REQUEST: Give back only the lines in the records below from the one with "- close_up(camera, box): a" to the one with "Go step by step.", both inclusive, word for word.
[Start DATASET ROWS]
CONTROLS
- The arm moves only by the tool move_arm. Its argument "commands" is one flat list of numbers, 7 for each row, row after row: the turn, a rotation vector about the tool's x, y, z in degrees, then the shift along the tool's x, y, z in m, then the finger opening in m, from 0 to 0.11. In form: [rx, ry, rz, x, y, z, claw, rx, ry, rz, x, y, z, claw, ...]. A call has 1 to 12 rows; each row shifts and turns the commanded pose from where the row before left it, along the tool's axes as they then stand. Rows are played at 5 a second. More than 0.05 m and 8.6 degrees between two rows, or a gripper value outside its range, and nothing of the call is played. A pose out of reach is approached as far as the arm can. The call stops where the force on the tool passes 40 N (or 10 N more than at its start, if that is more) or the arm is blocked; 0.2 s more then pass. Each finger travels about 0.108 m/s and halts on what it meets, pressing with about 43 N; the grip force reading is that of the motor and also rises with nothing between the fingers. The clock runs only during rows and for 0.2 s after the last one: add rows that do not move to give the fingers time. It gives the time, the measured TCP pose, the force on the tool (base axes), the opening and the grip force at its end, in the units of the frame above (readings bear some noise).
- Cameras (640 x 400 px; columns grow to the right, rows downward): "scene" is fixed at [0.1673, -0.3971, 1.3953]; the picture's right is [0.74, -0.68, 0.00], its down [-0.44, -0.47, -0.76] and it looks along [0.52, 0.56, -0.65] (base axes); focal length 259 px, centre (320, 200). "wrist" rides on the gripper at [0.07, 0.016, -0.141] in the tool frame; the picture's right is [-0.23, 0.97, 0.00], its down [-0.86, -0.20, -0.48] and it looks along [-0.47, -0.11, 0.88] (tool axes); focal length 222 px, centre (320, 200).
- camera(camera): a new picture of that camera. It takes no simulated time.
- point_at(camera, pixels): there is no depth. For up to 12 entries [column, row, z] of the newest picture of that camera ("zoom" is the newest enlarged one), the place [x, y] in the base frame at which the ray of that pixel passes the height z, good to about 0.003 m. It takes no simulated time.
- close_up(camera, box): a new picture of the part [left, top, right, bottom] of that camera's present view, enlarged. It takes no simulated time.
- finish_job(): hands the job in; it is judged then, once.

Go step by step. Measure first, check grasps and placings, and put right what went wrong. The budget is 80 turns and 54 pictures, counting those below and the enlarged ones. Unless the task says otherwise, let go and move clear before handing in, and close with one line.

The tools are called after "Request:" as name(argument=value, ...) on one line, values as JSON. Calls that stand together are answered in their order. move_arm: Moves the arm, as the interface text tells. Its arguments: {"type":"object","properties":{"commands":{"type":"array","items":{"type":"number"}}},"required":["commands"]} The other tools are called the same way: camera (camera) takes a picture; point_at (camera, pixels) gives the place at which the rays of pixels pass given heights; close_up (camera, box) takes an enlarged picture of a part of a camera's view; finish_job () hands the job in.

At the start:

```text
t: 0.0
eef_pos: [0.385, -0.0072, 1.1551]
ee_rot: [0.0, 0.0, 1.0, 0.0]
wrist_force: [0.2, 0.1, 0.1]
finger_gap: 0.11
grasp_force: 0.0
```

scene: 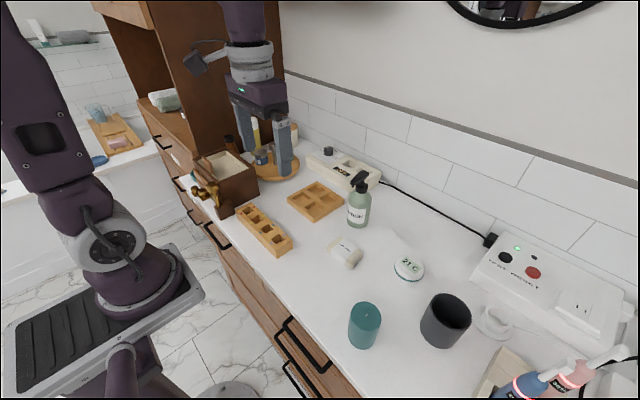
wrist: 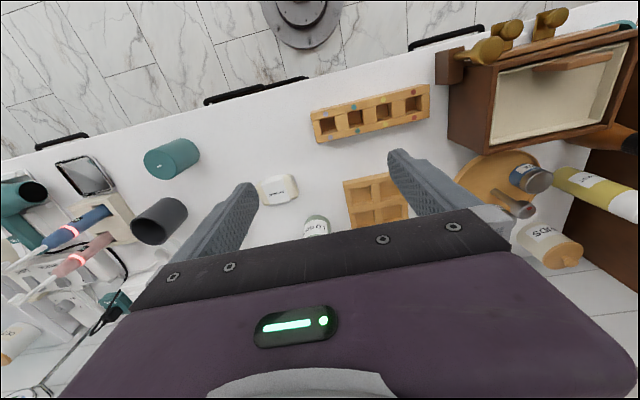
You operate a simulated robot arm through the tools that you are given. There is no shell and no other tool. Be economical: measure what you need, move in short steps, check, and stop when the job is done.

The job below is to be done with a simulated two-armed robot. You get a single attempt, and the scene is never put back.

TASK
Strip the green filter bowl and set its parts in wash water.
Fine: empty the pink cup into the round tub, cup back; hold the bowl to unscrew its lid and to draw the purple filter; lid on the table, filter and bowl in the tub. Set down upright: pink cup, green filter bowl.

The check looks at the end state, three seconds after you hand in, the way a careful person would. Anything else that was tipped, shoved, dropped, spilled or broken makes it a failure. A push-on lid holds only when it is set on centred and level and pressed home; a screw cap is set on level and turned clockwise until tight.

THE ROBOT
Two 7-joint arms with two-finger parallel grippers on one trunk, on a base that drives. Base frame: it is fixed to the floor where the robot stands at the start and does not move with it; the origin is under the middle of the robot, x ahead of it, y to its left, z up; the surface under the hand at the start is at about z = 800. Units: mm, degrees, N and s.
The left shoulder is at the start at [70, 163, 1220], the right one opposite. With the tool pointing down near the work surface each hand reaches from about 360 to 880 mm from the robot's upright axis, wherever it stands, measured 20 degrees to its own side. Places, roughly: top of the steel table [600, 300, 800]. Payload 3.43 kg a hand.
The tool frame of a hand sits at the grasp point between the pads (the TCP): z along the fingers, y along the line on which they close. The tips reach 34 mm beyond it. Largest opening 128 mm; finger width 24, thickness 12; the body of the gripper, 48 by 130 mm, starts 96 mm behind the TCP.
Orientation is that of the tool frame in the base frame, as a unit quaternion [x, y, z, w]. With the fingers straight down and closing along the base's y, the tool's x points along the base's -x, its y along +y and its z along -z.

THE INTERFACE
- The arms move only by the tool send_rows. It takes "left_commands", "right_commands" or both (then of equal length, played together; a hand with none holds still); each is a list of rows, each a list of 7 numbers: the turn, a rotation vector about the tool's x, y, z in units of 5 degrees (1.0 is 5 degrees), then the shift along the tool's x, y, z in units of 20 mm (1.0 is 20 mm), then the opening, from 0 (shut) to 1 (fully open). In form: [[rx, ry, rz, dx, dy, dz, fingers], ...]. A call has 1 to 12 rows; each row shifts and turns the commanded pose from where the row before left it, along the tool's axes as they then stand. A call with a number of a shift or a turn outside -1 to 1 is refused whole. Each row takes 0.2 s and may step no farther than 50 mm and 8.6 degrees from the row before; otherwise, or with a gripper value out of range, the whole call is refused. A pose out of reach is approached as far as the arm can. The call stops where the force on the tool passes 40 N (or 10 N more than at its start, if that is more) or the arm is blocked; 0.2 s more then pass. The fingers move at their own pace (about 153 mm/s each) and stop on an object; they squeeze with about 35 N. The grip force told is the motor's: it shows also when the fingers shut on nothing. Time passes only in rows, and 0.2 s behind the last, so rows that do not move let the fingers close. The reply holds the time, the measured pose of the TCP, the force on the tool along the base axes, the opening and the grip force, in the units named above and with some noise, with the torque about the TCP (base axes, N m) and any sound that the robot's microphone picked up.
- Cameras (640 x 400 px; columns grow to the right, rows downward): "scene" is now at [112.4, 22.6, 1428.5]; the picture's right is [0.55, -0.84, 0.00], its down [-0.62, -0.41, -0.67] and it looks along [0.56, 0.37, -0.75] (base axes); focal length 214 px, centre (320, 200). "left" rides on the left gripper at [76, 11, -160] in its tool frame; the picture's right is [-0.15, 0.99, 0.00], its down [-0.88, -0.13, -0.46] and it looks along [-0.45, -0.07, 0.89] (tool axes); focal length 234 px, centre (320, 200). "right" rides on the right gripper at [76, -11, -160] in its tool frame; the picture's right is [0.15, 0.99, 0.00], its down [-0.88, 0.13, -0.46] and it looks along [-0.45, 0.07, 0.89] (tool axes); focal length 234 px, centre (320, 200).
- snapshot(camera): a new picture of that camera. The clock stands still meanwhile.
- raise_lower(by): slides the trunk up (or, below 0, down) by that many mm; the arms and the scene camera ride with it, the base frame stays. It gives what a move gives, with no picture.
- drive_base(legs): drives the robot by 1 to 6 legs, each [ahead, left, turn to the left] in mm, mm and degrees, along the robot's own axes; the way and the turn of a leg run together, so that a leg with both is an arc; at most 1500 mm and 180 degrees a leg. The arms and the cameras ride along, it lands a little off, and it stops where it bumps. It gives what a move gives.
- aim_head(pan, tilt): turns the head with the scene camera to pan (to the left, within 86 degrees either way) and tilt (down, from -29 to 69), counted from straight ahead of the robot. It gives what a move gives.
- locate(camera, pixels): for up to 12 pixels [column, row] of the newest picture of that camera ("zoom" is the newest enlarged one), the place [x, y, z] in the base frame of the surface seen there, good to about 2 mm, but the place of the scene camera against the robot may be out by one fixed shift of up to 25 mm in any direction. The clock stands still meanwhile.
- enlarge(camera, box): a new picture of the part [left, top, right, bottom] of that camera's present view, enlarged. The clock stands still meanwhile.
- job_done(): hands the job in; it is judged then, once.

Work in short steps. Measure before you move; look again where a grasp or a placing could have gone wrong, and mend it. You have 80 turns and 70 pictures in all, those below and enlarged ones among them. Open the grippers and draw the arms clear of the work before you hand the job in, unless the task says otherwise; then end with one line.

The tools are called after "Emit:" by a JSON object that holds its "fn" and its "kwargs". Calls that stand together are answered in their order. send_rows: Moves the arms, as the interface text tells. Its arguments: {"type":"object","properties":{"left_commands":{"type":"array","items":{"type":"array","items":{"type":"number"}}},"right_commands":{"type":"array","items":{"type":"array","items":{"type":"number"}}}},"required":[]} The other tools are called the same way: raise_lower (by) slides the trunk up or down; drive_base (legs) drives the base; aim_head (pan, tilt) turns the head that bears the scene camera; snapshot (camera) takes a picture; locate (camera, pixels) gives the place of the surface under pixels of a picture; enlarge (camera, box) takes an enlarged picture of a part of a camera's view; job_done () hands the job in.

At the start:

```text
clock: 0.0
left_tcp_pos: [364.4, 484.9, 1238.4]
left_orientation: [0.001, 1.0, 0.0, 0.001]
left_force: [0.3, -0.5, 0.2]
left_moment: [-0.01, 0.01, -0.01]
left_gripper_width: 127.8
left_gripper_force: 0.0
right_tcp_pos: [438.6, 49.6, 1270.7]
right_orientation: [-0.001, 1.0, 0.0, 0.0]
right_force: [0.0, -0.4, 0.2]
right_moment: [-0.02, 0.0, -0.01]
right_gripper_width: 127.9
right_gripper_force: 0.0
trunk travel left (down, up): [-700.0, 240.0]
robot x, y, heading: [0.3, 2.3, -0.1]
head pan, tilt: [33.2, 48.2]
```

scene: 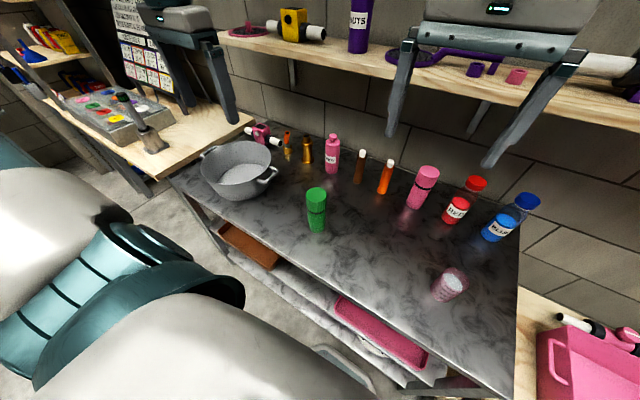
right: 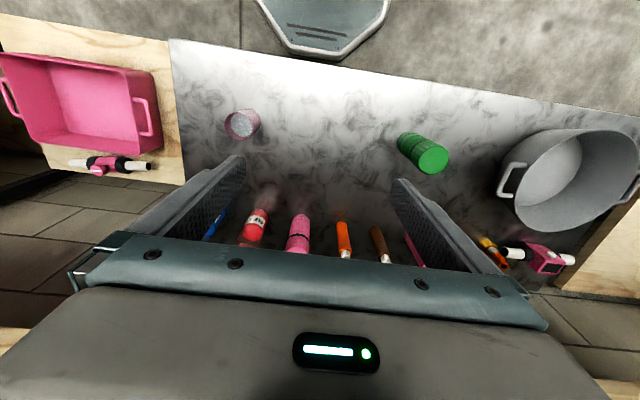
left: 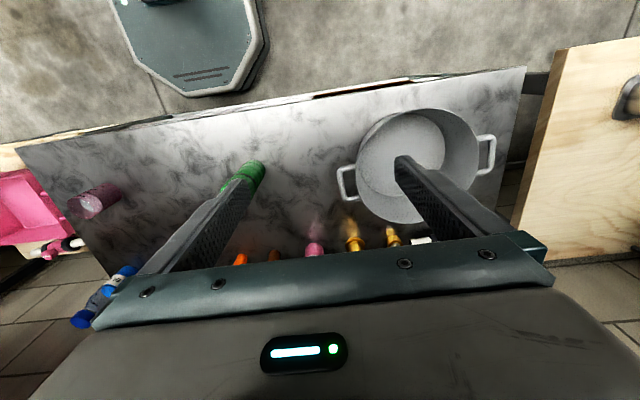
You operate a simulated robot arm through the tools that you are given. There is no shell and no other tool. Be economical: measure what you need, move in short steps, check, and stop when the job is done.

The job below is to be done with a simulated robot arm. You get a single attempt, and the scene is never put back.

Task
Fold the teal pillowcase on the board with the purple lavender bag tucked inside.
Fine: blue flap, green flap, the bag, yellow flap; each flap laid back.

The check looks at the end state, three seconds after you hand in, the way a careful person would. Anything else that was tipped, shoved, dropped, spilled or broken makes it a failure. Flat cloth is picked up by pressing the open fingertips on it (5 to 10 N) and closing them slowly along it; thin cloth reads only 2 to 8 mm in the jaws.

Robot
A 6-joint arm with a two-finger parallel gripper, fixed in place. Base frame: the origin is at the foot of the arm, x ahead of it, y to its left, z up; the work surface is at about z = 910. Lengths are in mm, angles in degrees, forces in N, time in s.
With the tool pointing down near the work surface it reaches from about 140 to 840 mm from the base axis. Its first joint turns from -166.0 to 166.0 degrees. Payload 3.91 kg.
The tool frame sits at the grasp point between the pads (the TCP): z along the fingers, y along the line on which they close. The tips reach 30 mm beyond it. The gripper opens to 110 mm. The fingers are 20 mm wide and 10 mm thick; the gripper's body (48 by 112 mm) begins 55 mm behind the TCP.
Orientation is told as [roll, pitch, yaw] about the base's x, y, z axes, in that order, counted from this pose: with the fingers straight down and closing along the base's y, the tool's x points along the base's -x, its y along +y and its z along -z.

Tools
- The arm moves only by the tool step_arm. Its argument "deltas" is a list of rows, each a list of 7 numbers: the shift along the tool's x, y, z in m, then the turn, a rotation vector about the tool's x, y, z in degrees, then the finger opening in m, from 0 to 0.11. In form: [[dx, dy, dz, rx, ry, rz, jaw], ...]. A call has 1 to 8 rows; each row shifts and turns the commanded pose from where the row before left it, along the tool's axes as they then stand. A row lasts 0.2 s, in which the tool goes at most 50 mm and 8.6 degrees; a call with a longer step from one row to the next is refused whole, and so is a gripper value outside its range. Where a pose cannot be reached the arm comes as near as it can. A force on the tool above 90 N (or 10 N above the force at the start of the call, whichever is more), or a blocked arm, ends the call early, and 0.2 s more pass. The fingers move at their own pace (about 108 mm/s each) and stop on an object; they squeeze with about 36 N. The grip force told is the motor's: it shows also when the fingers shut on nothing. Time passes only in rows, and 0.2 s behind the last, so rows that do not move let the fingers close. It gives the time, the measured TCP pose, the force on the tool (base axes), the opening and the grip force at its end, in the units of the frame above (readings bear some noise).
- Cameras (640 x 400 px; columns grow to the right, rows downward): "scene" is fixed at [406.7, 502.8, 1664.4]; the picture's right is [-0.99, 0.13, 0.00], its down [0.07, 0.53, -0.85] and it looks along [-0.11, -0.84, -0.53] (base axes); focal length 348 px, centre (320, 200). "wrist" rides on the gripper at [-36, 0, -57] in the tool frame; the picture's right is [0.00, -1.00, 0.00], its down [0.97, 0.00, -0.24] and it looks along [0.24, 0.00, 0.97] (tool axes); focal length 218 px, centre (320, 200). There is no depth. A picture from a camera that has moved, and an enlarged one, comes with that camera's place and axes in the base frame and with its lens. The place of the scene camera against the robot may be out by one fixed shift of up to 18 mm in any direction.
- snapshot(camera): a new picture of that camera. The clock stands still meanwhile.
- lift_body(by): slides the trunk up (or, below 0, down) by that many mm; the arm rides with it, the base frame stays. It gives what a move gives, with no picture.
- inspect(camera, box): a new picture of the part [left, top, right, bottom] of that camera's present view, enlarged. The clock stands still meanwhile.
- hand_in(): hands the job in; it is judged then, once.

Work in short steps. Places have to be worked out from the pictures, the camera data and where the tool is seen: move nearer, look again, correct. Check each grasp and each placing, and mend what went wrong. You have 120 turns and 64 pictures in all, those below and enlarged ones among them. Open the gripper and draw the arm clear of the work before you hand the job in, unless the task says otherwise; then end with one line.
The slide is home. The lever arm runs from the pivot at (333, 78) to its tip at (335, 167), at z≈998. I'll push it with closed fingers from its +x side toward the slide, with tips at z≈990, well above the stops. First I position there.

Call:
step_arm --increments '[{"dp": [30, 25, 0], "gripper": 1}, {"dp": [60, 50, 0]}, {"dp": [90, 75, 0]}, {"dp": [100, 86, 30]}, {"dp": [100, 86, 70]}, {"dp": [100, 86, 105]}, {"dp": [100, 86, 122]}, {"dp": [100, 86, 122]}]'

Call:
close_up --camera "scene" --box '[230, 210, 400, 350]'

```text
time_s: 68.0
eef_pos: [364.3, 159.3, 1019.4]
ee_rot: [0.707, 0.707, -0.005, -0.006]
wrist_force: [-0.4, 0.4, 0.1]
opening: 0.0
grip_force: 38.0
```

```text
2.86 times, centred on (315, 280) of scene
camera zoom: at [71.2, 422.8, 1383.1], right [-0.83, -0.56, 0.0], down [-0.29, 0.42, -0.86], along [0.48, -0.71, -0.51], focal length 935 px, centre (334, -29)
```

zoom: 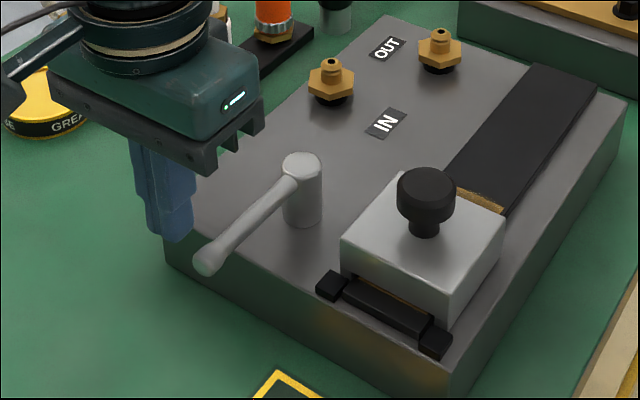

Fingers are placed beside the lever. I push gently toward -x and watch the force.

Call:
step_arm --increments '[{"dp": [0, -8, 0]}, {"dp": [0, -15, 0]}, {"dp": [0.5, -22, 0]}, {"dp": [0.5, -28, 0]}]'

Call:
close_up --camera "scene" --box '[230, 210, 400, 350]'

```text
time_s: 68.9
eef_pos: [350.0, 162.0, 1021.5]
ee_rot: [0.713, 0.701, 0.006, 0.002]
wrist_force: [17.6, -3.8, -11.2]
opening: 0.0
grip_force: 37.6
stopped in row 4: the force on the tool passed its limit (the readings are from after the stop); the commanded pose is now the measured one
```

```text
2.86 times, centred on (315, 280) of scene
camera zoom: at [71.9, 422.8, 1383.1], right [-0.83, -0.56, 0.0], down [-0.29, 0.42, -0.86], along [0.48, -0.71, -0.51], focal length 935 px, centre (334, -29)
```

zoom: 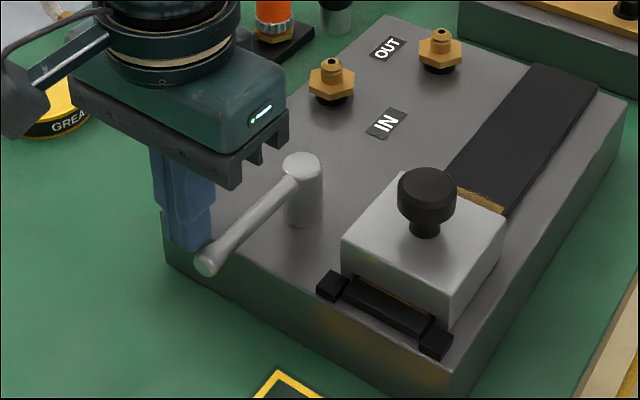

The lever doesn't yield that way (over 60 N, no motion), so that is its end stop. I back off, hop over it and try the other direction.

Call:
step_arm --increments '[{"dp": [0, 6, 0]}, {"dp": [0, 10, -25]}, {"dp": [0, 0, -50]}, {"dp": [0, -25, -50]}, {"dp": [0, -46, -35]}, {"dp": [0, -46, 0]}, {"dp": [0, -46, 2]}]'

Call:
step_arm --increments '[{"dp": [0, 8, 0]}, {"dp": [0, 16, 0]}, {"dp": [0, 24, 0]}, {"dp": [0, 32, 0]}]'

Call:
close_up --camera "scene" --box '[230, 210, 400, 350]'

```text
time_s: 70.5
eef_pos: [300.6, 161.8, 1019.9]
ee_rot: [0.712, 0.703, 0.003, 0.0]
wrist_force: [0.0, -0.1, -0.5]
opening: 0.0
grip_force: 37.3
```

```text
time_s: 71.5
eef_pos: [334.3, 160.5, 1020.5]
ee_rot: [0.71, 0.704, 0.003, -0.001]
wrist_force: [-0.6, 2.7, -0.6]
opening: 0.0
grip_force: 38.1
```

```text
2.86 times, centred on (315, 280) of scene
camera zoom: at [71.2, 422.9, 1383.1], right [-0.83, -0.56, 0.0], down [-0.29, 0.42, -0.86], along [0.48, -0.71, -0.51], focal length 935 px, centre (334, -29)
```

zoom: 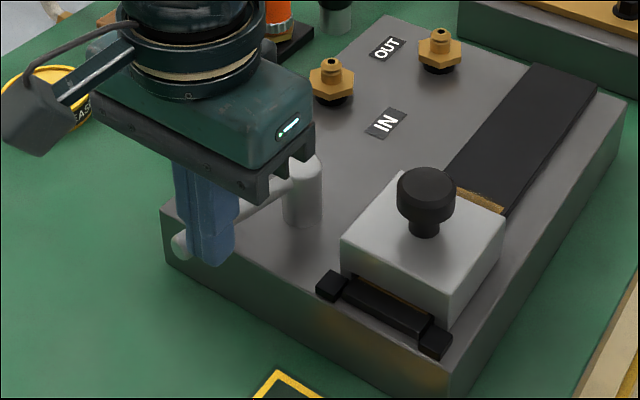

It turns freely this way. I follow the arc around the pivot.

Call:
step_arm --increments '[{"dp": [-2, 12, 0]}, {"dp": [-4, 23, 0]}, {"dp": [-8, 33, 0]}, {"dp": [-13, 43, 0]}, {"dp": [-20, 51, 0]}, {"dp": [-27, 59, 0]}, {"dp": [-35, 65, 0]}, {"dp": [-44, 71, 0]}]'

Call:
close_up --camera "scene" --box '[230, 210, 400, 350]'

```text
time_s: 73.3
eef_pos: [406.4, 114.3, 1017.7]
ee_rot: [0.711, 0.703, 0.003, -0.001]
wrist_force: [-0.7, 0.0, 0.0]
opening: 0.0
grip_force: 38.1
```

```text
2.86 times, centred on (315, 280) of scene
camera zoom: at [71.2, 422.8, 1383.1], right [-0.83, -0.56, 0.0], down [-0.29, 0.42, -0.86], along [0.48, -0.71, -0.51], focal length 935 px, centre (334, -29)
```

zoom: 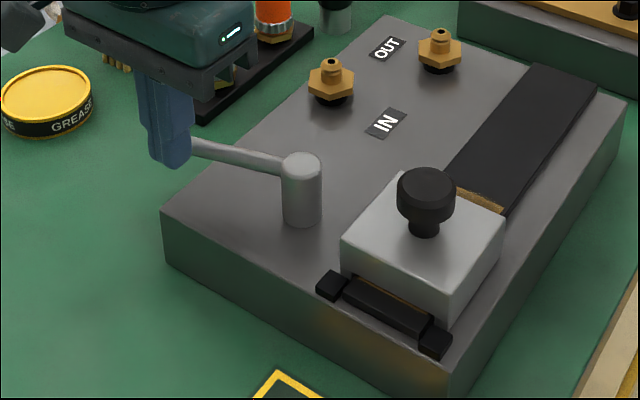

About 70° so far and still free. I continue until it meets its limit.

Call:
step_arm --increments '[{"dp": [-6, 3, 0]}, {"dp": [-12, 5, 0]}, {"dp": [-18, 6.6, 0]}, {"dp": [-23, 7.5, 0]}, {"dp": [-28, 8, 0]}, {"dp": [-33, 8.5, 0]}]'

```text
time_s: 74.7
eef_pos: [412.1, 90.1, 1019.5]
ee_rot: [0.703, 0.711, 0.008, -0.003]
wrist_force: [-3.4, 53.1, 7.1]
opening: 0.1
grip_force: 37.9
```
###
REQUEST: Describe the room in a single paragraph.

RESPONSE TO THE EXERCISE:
[End DATASET ROWS]
RESPONSE TO THE EXERCISE:
- close_up(camera, box): a new picture of the part [left, top, right, bottom] of that camera's present view, enlarged. It takes no simulated time.
- finish_job(): hands the job in; it is judged then, once.

Go step by step. Measure first, check grasps and placings, and put right what went wrong. The budget is 80 turns and 54 pictures, counting those below and the enlarged ones. Unless the task says otherwise, let go and move clear before handing in, and close with one line.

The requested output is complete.